Exercise:
Write what comes next in the passage given.

Source material:

______________________________

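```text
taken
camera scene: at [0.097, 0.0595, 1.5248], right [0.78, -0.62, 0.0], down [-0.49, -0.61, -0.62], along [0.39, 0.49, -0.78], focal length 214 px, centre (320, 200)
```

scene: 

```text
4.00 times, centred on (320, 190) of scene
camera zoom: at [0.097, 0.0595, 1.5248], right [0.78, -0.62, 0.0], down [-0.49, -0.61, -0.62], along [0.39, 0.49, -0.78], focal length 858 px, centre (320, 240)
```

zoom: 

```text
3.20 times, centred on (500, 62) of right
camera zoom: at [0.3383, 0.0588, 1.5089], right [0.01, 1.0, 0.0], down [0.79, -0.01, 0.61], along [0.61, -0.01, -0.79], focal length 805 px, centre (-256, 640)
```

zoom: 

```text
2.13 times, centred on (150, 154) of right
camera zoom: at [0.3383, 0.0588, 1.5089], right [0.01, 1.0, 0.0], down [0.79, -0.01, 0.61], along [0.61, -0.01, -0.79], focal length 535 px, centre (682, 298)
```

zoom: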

______________________________

Passage given:
Description Conservator Fessha Taye brought this litigation on behalf of conservatee Ida McQueen, a mentally and physically disabled elder, against several of McQueen's family members and the family's legal representative.[1] Specifically, it was claimed that these individuals violated the terms of a trust set up for McQueen by her father when they sold the family residence, in which McQueen held a life estate, without her consent or knowledge and then misappropriated the entirety of the sales proceeds for their own use.
Following a jury trial, Taye, on McQueen's behalf (respondent), obtained an award of $99,900 in damages against three of five defendants who proceeded to trial––Alameda County attorney Carol Veres Reed (the family attorney), trustee Ray Blackshire (McQueen's uncle), and Earline Drumgoole (McQueen's sister) (collectively referred to as appellants).[2] The jury found each appellant liable on various causes of action, including financial elder abuse, concealment, conversion, breach of fiduciary duty, and negligence. After the trial, the court awarded respondent $320,748.25 in attorney fees and conservatorship costs.

______________________________

The reply:
Appellants have filed this appeal claiming multiple instances of prejudicial error, including that the instructions given to the jury on the collateral source rule and the Rules of Professional Conduct were erroneous. Appellants also claim that the trial court unduly restricted appellant Reed's testimony and barred admission of relevant evidence so that she was not allowed to provide a full explanation on the reasonableness of her actions as it related to the claim of financial elder abuse. Appellants further argue that respondent failed to state a cause of action for conversion, and that the trial court erred in submitting this theory to the jury. Lastly, it is claimed that the attorney fee award was excessive and should be reduced. We reject all of these contentions and affirm.